┌────────

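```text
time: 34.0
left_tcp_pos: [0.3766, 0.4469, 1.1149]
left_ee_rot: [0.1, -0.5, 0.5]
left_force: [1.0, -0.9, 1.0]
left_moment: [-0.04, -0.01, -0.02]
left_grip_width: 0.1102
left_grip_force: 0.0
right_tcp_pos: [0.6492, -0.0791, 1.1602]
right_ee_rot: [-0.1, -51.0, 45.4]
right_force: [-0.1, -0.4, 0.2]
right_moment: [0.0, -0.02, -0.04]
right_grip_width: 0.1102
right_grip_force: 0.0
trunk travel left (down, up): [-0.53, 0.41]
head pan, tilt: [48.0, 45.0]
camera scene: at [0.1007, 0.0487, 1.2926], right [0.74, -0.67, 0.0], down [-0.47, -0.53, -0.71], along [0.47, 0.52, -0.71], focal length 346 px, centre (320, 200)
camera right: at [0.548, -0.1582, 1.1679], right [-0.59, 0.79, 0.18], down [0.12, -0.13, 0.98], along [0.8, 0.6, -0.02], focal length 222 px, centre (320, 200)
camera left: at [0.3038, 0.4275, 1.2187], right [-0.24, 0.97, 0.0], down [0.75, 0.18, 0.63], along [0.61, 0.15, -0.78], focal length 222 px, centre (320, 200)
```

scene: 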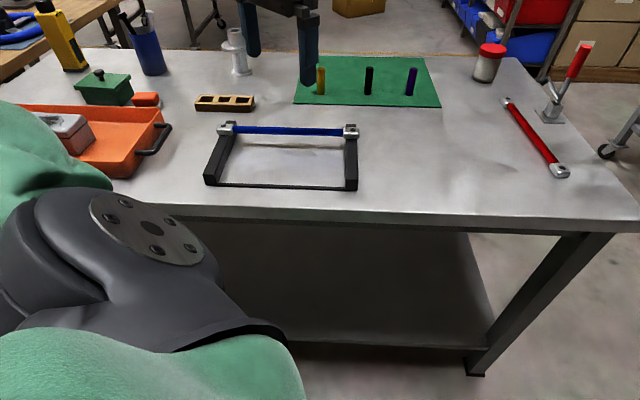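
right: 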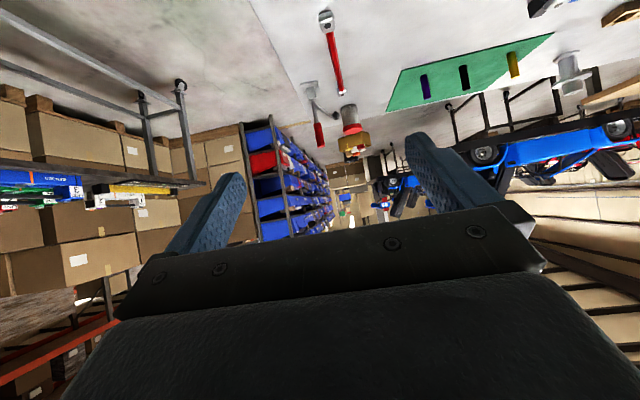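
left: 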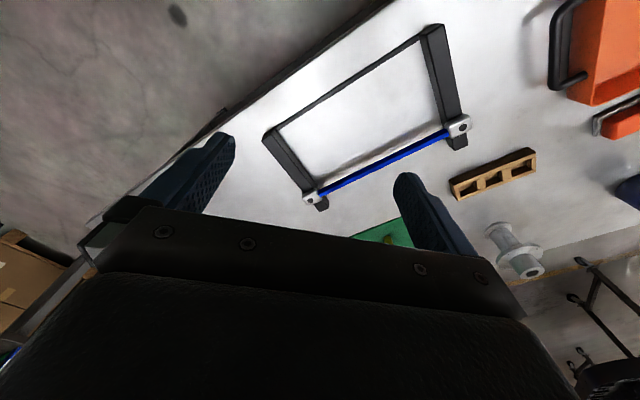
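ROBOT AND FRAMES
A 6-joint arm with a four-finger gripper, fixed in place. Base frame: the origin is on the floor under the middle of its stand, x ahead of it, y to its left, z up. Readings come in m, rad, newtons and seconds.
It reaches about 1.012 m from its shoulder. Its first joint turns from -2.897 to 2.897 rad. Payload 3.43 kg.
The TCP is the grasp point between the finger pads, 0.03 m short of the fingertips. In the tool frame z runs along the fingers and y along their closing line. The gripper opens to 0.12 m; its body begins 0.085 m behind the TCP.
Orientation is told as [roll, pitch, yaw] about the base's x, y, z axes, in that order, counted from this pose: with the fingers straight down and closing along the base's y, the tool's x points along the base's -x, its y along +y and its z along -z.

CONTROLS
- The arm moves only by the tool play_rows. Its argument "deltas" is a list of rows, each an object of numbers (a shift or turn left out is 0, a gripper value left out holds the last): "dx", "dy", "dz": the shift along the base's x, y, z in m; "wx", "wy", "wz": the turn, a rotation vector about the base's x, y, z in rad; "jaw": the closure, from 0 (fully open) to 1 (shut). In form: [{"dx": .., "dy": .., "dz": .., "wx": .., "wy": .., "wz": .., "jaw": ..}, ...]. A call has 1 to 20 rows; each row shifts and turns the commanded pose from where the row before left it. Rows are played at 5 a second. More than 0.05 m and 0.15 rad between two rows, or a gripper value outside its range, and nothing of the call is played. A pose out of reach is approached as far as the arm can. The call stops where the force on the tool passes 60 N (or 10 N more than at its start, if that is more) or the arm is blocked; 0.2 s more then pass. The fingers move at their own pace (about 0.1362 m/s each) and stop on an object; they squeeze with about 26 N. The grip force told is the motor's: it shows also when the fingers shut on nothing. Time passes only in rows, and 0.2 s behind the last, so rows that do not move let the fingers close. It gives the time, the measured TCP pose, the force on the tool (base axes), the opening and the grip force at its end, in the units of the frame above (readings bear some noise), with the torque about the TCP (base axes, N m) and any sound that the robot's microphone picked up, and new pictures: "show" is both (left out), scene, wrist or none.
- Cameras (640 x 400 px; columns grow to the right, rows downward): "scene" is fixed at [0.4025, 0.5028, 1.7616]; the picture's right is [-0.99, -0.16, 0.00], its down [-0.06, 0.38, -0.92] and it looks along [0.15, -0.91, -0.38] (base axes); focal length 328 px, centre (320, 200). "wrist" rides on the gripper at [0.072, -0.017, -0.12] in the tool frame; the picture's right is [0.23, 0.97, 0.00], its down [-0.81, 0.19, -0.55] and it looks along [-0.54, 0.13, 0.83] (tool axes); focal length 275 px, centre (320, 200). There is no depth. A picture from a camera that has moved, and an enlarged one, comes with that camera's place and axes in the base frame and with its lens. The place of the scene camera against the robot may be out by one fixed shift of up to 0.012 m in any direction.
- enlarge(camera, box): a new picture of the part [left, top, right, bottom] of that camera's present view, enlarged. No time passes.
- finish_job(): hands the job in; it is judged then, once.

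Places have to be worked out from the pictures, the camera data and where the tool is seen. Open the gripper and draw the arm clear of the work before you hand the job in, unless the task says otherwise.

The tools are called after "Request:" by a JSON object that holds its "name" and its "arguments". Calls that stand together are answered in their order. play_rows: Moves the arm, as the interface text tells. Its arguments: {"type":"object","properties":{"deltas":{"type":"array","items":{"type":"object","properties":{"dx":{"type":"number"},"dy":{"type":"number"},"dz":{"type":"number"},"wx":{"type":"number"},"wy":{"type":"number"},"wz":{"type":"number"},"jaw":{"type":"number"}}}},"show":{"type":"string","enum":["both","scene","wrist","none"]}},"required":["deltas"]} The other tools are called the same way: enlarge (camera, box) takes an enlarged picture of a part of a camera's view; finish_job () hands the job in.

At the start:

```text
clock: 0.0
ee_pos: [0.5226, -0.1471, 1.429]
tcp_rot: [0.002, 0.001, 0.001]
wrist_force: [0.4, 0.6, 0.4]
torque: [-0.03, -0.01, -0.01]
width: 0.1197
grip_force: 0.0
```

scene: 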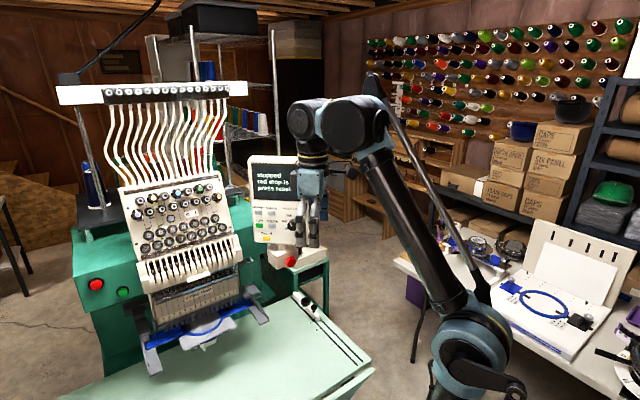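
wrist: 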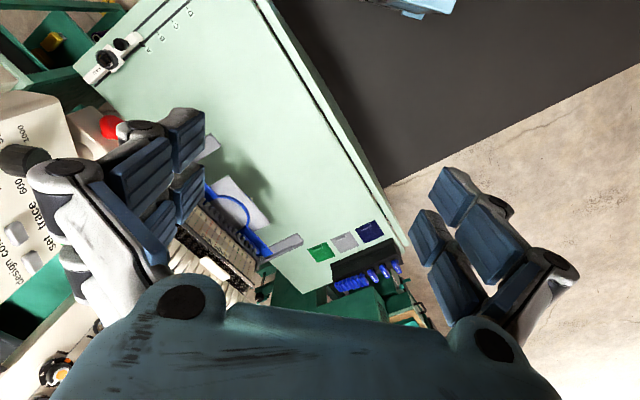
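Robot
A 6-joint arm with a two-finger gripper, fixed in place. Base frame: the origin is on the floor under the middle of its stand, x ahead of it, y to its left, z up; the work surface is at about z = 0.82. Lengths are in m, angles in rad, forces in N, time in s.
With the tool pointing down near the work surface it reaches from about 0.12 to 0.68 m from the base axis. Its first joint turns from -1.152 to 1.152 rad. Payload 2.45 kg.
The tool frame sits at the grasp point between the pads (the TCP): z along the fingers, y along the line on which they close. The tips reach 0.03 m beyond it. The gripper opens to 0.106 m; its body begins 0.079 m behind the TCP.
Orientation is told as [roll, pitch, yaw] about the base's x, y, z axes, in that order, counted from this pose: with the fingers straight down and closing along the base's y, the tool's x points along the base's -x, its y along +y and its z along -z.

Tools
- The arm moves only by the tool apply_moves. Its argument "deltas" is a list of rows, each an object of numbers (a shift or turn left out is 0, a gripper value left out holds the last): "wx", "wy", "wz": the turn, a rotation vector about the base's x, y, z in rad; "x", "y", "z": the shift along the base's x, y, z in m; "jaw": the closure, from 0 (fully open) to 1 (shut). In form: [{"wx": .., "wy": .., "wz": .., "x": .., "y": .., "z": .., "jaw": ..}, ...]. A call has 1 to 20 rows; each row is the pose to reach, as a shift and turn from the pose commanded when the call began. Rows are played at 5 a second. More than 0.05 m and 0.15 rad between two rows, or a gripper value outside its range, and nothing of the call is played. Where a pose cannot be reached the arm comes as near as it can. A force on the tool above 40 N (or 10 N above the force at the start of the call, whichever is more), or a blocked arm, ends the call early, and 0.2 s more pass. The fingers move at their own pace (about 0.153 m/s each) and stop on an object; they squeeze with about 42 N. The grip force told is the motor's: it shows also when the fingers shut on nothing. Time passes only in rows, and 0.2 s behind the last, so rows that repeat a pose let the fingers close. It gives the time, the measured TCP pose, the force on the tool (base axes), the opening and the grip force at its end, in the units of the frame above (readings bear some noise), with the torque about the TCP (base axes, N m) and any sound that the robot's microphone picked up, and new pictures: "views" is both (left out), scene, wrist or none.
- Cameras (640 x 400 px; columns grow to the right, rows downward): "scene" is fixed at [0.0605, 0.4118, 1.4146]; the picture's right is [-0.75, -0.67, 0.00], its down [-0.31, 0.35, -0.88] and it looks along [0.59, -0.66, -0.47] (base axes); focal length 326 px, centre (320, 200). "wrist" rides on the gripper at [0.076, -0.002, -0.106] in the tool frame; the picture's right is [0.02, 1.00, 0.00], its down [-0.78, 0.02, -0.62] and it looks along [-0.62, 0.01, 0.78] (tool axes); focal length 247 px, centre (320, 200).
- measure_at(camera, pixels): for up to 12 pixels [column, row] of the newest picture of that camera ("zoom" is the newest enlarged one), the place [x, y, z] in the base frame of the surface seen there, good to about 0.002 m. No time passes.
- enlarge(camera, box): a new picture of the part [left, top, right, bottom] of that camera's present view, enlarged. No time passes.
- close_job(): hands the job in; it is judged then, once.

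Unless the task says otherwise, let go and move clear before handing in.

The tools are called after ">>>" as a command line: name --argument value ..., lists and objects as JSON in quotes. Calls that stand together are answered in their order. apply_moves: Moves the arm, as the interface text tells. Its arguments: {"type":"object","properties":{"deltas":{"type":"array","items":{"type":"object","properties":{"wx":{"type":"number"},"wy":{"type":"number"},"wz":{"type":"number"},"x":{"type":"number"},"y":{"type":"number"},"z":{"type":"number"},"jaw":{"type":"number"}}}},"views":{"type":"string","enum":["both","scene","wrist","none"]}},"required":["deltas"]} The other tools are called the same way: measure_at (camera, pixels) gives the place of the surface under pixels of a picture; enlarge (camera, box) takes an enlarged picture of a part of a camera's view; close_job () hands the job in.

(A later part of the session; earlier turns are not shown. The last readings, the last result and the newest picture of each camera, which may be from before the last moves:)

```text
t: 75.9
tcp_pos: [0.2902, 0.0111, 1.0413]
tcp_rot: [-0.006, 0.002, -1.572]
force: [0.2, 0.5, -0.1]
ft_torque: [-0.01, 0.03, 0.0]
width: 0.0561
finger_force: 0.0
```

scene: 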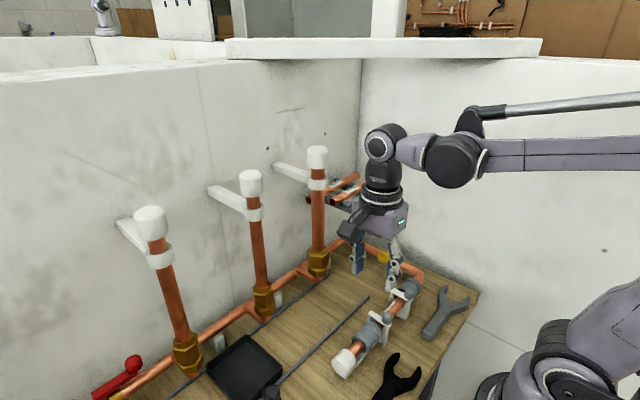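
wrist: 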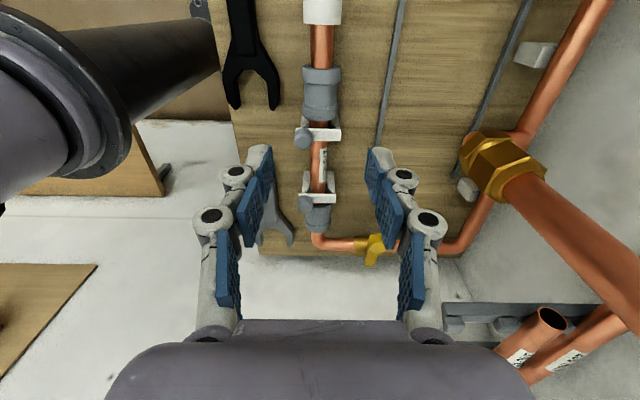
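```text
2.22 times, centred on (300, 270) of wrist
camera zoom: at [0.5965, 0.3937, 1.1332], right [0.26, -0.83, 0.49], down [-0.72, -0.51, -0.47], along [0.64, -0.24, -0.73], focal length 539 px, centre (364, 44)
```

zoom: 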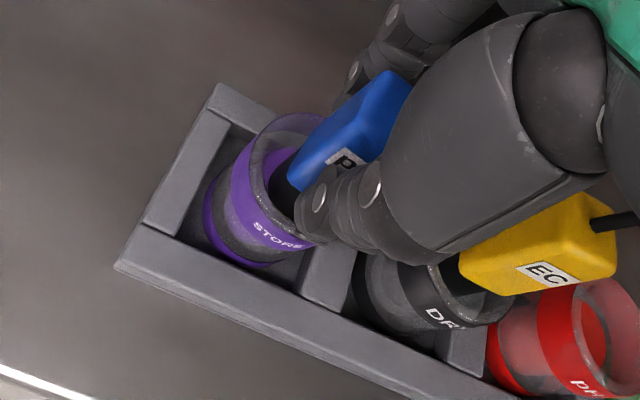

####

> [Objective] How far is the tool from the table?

└────────

Set down exactly the lines from the line that contains "Places have to" to the line that contains "finish_job () hands the job in.", both lines included, and nothing more.

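Places have to be worked out from the pictures, the camera data and where the tool is seen. Open the gripper and draw the arm clear of the work before you hand the job in, unless the task says otherwise.

The tools are called after "Request:" by a JSON object that holds its "name" and its "arguments". Calls that stand together are answered in their order. play_rows: Moves the arm, as the interface text tells. Its arguments: {"type":"object","properties":{"deltas":{"type":"array","items":{"type":"object","properties":{"dx":{"type":"number"},"dy":{"type":"number"},"dz":{"type":"number"},"wx":{"type":"number"},"wy":{"type":"number"},"wz":{"type":"number"},"jaw":{"type":"number"}}}},"show":{"type":"string","enum":["both","scene","wrist","none"]}},"required":["deltas"]} The other tools are called the same way: enlarge (camera, box) takes an enlarged picture of a part of a camera's view; finish_job () hands the job in.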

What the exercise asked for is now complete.